(Data)
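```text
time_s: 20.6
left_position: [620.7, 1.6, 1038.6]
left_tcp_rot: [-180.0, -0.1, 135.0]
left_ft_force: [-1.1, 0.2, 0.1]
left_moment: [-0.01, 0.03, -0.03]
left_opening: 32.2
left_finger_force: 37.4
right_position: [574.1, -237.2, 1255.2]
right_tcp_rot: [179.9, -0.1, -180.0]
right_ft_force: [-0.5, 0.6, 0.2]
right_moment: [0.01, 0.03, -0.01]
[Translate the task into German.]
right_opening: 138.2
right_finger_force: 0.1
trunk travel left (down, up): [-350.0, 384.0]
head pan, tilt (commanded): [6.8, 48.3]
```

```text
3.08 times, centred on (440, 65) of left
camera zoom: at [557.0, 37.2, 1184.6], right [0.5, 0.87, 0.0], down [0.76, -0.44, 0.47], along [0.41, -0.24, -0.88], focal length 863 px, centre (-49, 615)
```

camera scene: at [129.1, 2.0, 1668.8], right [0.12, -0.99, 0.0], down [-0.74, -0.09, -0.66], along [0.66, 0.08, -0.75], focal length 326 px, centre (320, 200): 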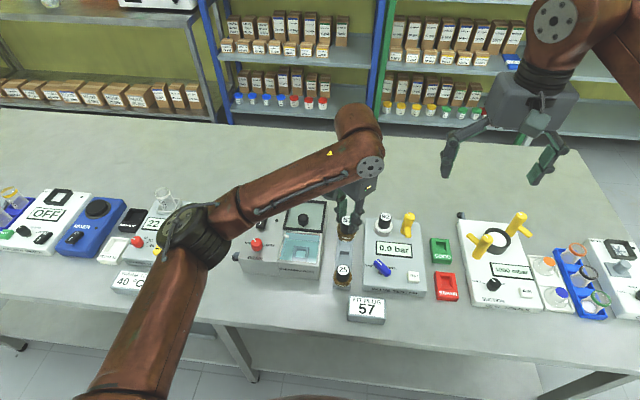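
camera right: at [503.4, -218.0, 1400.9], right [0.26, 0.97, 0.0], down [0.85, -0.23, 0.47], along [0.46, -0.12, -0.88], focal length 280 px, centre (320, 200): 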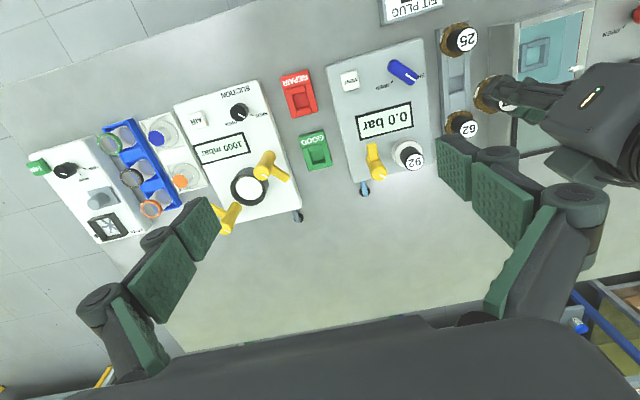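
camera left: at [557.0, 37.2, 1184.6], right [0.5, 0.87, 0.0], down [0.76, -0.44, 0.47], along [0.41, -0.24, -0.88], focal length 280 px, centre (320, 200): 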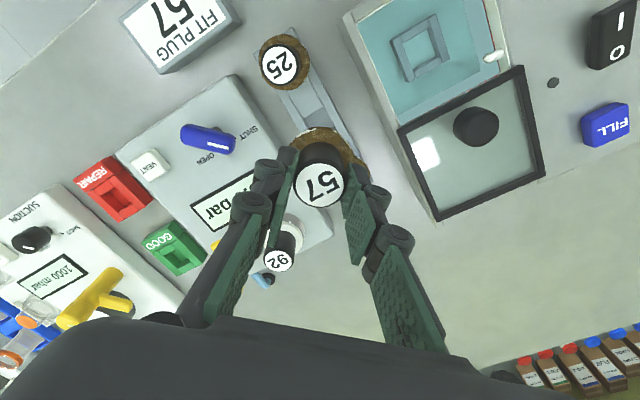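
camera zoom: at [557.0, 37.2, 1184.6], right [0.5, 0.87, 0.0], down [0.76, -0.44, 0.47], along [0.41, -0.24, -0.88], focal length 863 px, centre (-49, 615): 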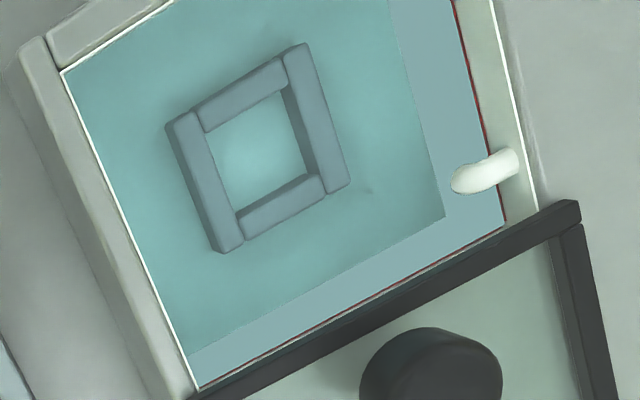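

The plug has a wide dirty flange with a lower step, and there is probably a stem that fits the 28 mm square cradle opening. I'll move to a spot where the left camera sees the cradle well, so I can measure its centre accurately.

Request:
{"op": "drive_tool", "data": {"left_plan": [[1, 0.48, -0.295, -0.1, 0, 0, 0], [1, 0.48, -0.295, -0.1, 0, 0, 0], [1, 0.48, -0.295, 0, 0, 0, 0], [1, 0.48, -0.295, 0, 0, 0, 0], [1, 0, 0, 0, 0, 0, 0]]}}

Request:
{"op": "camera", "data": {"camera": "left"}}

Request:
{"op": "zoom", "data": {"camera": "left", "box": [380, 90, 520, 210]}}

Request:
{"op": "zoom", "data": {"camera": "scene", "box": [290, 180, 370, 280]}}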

(Problem statement) Produce an exact copy of each line of data, skipping embedded images.

(Expected answer)
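```text
time_s: 20.6
left_position: [620.7, 1.6, 1038.6]
left_tcp_rot: [-180.0, -0.1, 135.0]
left_ft_force: [-1.1, 0.2, 0.1]
left_moment: [-0.01, 0.03, -0.03]
left_opening: 32.2
left_finger_force: 37.4
right_position: [574.1, -237.2, 1255.2]
right_tcp_rot: [179.9, -0.1, -180.0]
right_ft_force: [-0.5, 0.6, 0.2]
right_moment: [0.01, 0.03, -0.01]
[Translate the task into German.]
right_opening: 138.2
right_finger_force: 0.1
trunk travel left (down, up): [-350.0, 384.0]
head pan, tilt (commanded): [6.8, 48.3]
```

```text
3.08 times, centred on (440, 65) of left
camera zoom: at [557.0, 37.2, 1184.6], right [0.5, 0.87, 0.0], down [0.76, -0.44, 0.47], along [0.41, -0.24, -0.88], focal length 863 px, centre (-49, 615)
```

camera scene: at [129.1, 2.0, 1668.8], right [0.12, -0.99, 0.0], down [-0.74, -0.09, -0.66], along [0.66, 0.08, -0.75], focal length 326 px, centre (320, 200): 
camera right: at [503.4, -218.0, 1400.9], right [0.26, 0.97, 0.0], down [0.85, -0.23, 0.47], along [0.46, -0.12, -0.88], focal length 280 px, centre (320, 200): 
camera left: at [557.0, 37.2, 1184.6], right [0.5, 0.87, 0.0], down [0.76, -0.44, 0.47], along [0.41, -0.24, -0.88], focal length 280 px, centre (320, 200): 
camera zoom: at [557.0, 37.2, 1184.6], right [0.5, 0.87, 0.0], down [0.76, -0.44, 0.47], along [0.41, -0.24, -0.88], focal length 863 px, centre (-49, 615): 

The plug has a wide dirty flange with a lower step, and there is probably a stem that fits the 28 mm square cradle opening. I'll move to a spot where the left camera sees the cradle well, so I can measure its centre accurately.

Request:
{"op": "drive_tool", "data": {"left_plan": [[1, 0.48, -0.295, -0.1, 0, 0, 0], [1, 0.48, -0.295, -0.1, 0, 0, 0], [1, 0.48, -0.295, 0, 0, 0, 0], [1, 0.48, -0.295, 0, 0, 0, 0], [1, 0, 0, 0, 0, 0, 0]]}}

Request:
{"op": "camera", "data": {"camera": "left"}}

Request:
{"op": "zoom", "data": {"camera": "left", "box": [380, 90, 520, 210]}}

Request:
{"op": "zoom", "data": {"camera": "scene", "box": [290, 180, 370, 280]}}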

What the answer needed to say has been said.